Risque de «dépendance»
La direction de Saint-Gobain reste, elle, très évasive, affirmant que rien n'est décidé. Ce jeudi, le groupe confirmait «la recherche de partenaires potentiels, qui pourraient offrir de nouveaux débouchés et élargir la gamme de produits et de technologies» de PAM, mais démentait qu'un repreneur ait été retenu à ce stade. Les syndicats sont eux persuadés que le «deal» est déjà conclu avec les chinois : «Il apparaît aujourd'hui que le partenaire sollicité est le numéro 1 mondial, l'entreprise publique chinoise XinXing qui prendrait 60% du capital de la société», maintient dans un communiqué la CFE-CGC de PAM. Le syndicat de cadres est d'autant plus inquiet que Saint-Gobain bataillait avec XinXing depuis des années sur le marché mondial des canalisations. Pour lui, c'est le géant chinois qui cherche de nouveaux débouchés pour ses tuyaux en Europe et c'est Pont-à-Mousson et ses salariés qui risquent d'en faire les frais. Aussi, la CFE-CGC aimerait voir le gouvernement ouvrir le parapluie de la loi sur les investissements stratégiques qui lui permet d'autoriser ou non toute opération dans un secteur jugé sensible : elle «espère que cette session sera éligible à la procédure […] ce qui permettra de protéger les 2 000 emplois directs en région Grand Est, principalement en Lorraine».
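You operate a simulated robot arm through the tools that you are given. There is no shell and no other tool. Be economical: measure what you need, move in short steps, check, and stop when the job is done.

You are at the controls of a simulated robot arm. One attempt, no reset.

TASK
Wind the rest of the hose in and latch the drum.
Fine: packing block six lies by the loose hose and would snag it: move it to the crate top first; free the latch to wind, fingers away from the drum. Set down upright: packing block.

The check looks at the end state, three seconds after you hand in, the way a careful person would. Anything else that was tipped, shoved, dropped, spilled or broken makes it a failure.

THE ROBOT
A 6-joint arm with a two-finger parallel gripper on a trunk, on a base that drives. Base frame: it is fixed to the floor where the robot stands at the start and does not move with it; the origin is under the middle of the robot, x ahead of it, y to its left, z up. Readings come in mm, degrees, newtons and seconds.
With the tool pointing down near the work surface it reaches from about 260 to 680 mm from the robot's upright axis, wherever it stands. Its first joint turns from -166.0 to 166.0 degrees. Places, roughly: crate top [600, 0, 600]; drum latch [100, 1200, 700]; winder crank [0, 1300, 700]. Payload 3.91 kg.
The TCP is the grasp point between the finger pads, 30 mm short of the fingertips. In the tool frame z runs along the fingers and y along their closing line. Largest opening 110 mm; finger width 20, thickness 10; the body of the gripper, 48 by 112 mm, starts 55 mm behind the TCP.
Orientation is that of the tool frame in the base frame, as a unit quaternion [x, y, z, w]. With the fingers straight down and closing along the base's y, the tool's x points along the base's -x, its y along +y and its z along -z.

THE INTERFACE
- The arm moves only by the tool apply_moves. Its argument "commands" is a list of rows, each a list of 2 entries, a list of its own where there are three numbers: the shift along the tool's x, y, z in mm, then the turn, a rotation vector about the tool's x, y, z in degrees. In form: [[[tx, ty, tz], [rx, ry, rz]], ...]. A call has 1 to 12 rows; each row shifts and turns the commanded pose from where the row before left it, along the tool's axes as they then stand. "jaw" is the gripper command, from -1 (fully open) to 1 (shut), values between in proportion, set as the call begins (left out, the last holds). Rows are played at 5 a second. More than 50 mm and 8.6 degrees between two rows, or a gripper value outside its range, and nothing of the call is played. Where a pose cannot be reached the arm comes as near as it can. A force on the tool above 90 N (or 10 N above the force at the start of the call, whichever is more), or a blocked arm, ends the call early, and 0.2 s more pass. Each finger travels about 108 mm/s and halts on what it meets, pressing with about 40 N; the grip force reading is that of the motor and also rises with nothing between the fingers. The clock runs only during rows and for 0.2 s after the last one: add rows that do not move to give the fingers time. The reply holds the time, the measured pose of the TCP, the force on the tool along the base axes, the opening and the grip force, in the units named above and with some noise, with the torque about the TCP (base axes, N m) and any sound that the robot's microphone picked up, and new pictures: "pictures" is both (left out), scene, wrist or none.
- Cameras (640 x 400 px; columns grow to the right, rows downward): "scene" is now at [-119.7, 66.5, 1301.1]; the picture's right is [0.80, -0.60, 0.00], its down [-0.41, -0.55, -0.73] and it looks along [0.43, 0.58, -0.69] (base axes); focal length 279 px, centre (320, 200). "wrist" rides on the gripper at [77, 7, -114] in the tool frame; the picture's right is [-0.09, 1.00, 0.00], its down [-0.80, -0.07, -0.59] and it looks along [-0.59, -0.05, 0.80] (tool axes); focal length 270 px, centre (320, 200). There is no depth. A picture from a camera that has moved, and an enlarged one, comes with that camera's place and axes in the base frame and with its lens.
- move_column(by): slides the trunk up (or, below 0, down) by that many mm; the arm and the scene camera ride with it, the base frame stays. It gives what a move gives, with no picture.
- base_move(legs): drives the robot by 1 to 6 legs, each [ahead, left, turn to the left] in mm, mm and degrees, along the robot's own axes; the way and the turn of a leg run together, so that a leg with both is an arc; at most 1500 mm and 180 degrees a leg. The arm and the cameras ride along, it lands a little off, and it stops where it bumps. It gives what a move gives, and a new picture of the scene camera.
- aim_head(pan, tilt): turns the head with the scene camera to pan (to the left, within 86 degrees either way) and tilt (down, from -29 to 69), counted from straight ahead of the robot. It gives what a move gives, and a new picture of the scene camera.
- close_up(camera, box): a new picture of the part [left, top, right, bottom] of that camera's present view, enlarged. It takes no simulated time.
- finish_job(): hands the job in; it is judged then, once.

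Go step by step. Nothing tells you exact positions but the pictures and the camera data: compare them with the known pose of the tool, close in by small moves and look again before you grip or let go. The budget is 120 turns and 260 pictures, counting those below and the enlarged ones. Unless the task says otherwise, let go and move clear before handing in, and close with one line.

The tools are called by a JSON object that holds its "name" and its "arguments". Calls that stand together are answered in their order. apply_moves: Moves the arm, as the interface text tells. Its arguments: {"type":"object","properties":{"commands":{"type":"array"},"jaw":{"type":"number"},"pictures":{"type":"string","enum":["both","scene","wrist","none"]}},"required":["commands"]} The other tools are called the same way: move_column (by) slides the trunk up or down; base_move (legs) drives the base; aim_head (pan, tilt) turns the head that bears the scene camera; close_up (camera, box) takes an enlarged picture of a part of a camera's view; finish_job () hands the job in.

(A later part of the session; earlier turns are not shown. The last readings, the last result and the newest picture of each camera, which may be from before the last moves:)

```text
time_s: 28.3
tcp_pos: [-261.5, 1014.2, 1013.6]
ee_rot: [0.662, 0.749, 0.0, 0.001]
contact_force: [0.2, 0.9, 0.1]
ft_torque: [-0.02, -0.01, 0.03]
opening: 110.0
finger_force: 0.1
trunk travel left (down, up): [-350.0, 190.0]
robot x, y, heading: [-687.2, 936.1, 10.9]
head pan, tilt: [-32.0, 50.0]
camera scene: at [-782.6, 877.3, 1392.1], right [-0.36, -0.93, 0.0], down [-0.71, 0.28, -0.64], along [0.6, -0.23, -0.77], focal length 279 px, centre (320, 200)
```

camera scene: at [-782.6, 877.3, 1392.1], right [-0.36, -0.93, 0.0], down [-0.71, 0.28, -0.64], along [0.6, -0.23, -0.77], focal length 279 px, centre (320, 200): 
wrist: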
De fait, en fournissant l'essentiel des canalisations d'eau et d'assainissement du pays, Saint-Gobain PAM peut être considérée comme une entreprise stratégique pour la «sécurité et la continuité de l'approvisionnement en eau». Et à Bercy, la direction générale des entreprises (DGE) a déjà alerté Bruno Le Maire de la «sensibilité» du dossier et du risque d'un «état de dépendance» futur de la France vis-à-vis de la Chine sur un bien public essentiel comme l'eau. D'autant que le chinois XinXing était à l'origine une entreprise sidérurgique contrôlée par l'Armée populaire de libération chinoise… Mais Saint-Gobain semble bel et bien décidé à vendre l'ancien fleuron sidérurgique lorrain.
«Saint-Gobain va bien mais…»
Début février, son PDG Pierre-André de Chalendar a annoncé un nouveau plan d'économies et de cessions de 3 milliards d'euros qui devrait entraîner des suppressions de postes et des «redéploiements» d'activité. «Saint-Gobain va bien mais Saint-Gobain pourrait aller mieux», avait-il déclaré à cette occasion. Et Pont-à-Mousson, qui perd de l'argent depuis des années, ne fait manifestement plus partie des projets du géant français des matériaux de construction qui emploie au total 180 000 personnes dans le monde et pèse près de 20 milliards d'euros en Bourse. En 2018, le groupe Saint-Gobain a de fait vu sa rentabilité piquer du nez avec un résultat net de 420 millions d'euros en fort recul (-73%) malgré un chiffre d'affaires en progrès à 41,7 milliards.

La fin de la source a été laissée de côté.